Senegalese authorities must respond to ransacking of Dakar newspaper
Les locaux d’un quotidien sénégalais ont été mis à sac par des individus mécontents de la publication d’un article faisant état de la contamination de leur guide religieux par le coronavirus. Reporters sans frontières (RSF) demande aux autorités de réagir rapidement et fermement afin que cette attaque ne reste pas impunie.
Reporters Without Borders (RSF) calls on the Senegalese authorities to react quickly and firmly to yesterday’s ransacking of the offices of a national daily by individuals angry about a report in that morning’s issue that a religious leader had just been hospitalized after testing positive to Covid-19. This attack must not go unpunished, RSF said.
The newsroom of Les Echos, a Dakar-based daily newspaper founded in 2018, was ransacked by people claiming to be followers of Serigne Moustapha Sy, the leader of an influential Sudi Muslim order in Senegal called Tidiane, who was the subject of a front-page story reporting that he had been “struck down by Covid-19” and had been admitted to Dakar’s main hospital.
“There’s just material damage,” Les Echos editor Mbaye Thiandoum told RSF. “My office has been ransacked.

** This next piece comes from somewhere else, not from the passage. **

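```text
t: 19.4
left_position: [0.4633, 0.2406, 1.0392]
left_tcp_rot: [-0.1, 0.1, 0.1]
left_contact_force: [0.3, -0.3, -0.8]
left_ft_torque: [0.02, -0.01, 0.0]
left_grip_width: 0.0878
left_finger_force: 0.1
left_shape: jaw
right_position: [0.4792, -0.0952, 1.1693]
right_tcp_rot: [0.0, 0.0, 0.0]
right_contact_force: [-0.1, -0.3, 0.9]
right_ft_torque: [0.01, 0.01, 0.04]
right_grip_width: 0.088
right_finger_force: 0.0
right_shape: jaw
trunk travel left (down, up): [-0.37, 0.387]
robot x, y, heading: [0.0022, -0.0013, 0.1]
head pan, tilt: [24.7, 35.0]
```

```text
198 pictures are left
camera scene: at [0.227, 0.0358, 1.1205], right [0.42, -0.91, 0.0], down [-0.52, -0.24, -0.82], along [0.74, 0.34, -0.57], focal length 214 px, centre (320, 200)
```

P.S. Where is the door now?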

Eight computers and a TV set have been destroyed.” Thiandoum added that, just before the attack, he received a phone call from a supporter of Sy complaining about the story.
“Such an attack is unjustifiable in a country that respects the rule of law,” said Assane Diagne, the director of RSF’s West Africa office. “You don’t ransack a news organization because you dispute the accuracy of what it reported. We call on the Senegalese authorities to react firmly and quickly, so that this attack does not go unpunished.”
Diagne added: “The provision of news and information by journalists is more essential than ever during this worldwide pandemic. The authorities have a duty to protect them. Both the right to information and the right to health are at stake.”
Senegal is ranked 47th out of 180 countries in RSF's 2020 World Press Freedom Index. Along with Ghana, Burkina Faso and Cape Verde, it is one of the few West African countries where the press freedom situation is regarded as fairly good.